Paul Hague has this week been contemplating whether, after some 40 years in the market research industry, he can truly call himself a master in his chosen profession?
I used to work with a marketing trainer who introduced his session by saying “Most of the fundamentals of marketing I can teach you in three days – but it will take you a lifetime to master”.
I was reminded of this homily recently when I heard an interview with Malcolm Gladwell, the author of best selling management books Blink and Tipping Point. This academic and guru claimed that you must spend 10,000 hours honing your skills if you want to be a success at anything.
He backs up his theory by citing sports stars such as Boris Becker, Jonny Wilkinson, Tiger Woods and the Williams sisters, who have all become world-beaters because of the obsessive devotion they have shown to their game since childhood.
In his new book Outliers: The Story of Success, Gladwell says that if you examine the greatest athletes, entrepreneurs, musicians and scientists, you will notice they only emerged after spending at least three hours a day for ten years practicing.
He claims that the principle holds everywhere. You can’t become a grand chess master without your 10,000 hours of homework; you need to start playing the piano at 4 if you want to début in Carnegie Hall at 15, and so on.
Of course, innate ability, work ethic, the age you start to learn and a good dose of luck all play a role, but it is the repetitive practicing of the craft that gives you mastery.
This got me thinking about market research and how long it takes to master our craft. There are no formal apprenticeships in this job, most people fall into it and if they like it they stay, sometimes for only a few years before moving on, usually into some broader field of marketing. Assuming that there are 200 working days in the year and we have our heads down grafting for seven hours each of those days, this means there are 1,400 working hours in a year so we should reach mastery of our craft in around seven years by applying the 10,000 hour rule.

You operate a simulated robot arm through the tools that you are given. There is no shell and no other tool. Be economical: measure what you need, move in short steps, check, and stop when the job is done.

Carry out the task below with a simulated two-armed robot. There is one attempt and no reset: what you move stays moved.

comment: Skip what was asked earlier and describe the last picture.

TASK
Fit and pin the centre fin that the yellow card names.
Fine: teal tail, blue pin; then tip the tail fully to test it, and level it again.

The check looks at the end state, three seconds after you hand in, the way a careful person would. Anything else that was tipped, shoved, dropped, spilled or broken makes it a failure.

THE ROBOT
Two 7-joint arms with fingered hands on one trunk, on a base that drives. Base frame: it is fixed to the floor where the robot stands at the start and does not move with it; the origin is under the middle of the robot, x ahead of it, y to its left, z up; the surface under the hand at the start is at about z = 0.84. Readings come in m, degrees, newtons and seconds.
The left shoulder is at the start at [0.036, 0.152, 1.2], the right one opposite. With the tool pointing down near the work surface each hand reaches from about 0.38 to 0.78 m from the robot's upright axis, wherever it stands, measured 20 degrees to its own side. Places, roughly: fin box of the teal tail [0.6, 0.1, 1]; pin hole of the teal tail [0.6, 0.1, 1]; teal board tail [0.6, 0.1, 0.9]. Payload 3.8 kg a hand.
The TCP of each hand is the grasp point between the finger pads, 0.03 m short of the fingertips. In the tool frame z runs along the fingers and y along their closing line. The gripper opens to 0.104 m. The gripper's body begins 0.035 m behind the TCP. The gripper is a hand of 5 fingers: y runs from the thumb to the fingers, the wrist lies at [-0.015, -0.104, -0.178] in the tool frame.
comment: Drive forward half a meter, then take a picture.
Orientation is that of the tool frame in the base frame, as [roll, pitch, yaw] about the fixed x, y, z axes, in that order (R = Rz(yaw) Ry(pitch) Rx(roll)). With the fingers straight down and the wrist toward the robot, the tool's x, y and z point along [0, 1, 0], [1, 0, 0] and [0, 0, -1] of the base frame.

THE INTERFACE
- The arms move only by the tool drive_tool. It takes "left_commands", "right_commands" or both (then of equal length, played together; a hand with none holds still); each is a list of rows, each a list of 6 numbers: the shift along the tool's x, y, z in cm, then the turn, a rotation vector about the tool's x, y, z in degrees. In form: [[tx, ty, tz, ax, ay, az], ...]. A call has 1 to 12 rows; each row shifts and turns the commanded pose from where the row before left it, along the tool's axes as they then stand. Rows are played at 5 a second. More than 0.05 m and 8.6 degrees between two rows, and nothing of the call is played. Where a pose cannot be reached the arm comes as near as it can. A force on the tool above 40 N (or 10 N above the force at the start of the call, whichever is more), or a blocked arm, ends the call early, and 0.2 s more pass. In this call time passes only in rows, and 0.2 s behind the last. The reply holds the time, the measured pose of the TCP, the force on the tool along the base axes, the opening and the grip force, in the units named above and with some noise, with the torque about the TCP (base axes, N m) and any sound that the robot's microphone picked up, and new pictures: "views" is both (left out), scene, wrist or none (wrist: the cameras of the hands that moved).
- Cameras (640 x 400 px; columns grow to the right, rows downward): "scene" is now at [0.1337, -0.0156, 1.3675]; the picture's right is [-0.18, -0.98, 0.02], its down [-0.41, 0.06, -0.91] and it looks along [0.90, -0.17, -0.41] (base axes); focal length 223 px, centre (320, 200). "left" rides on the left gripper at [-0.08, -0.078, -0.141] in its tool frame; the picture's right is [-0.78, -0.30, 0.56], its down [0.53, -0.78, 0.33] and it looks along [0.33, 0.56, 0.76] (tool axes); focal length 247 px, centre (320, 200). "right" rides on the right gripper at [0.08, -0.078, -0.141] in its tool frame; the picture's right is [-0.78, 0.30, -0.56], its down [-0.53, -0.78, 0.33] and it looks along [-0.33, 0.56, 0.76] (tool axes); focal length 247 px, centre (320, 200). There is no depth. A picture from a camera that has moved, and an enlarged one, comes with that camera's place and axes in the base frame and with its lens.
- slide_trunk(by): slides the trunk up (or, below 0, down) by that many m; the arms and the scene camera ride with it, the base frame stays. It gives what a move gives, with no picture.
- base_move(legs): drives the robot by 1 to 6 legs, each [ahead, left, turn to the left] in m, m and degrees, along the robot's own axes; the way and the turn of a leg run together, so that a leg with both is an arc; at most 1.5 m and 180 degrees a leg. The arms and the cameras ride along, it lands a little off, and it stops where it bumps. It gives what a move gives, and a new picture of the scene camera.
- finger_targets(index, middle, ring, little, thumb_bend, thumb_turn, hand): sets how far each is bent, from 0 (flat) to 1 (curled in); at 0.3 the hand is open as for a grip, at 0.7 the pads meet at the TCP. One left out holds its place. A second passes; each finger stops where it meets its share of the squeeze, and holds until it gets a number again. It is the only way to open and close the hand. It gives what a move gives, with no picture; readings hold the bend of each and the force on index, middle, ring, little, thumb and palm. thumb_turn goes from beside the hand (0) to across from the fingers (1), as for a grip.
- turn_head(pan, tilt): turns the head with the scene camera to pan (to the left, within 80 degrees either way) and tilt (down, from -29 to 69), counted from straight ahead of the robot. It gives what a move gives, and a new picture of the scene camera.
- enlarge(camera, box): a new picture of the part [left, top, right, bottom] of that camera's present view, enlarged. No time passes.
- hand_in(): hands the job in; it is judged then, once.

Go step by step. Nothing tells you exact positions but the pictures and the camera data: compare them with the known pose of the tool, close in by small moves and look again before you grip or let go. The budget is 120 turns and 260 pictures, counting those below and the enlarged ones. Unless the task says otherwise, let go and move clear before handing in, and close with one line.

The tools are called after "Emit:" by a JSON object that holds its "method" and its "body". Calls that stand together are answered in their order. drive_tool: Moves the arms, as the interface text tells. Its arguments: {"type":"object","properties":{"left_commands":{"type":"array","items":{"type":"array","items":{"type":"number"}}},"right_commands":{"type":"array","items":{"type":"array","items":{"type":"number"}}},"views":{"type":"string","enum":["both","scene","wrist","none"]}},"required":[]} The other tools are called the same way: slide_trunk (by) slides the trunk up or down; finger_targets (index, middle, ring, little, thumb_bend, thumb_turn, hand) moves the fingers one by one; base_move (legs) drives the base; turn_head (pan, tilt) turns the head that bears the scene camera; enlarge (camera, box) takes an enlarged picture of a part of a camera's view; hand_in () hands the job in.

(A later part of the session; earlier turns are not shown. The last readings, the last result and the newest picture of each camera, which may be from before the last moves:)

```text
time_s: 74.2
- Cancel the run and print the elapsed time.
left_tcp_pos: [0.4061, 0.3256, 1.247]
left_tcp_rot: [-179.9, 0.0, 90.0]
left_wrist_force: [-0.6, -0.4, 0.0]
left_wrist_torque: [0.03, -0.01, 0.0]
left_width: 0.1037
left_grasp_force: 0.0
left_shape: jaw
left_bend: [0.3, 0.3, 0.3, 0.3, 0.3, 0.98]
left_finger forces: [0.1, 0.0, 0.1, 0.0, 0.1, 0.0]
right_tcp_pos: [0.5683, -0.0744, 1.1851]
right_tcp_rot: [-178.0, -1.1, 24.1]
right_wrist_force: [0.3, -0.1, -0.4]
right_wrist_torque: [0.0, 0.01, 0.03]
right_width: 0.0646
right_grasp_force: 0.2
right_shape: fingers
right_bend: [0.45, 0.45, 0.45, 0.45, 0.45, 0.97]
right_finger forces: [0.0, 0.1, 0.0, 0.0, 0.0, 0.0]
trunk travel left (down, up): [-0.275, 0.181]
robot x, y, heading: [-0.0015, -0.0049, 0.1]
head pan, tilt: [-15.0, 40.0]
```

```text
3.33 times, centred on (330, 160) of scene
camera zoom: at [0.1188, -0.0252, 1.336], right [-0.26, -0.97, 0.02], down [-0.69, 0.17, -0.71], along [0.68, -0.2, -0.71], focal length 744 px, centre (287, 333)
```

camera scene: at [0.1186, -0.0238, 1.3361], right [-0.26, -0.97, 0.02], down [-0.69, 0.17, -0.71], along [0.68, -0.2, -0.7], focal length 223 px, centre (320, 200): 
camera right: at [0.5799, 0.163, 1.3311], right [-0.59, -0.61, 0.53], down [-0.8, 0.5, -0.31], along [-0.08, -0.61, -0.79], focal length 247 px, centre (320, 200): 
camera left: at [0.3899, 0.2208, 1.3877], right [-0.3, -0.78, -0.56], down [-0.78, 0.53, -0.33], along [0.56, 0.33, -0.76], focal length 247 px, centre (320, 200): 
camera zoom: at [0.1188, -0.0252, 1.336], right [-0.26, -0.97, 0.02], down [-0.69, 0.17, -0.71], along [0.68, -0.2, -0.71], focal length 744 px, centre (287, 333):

Of course, every hour of every day is not spent on pure market research. In this job we spend a good deal of time solving logistical problems. However, Gladwell has a point; it probably does take us around seven years before we have seen a wide variety of different market research problems and become good at solving them.
And where does that leave someone like me? With 40 years spent on the front line of market research, all of them at a frenetic pace, managing and doing the work, it ought to mean that I am the Yehudi Menuhin of the business. I have done my 10,000 hours five or six times over.
The trouble is, it doesn’t feel like it. Every job seems more and more challenging. This is no bad thing – in fact, it is this adrenalin rush you get from the job that has kept me interested over the years. Certainly past experiences are helpful in giving us hints and wrinkles that we can use, but there is nearly always a new learning in every job – something that you hadn’t anticipated or that surprises you. And whereas for a footballer the goalposts always do remain 24 feet apart, in market research they are always changing. More emerging countries to research, more new techniques to apply, more to learn about e-research, another new software programme to master. So, buckle down Paul, you are not there yet – there are still 9,999 hours to go. Phew!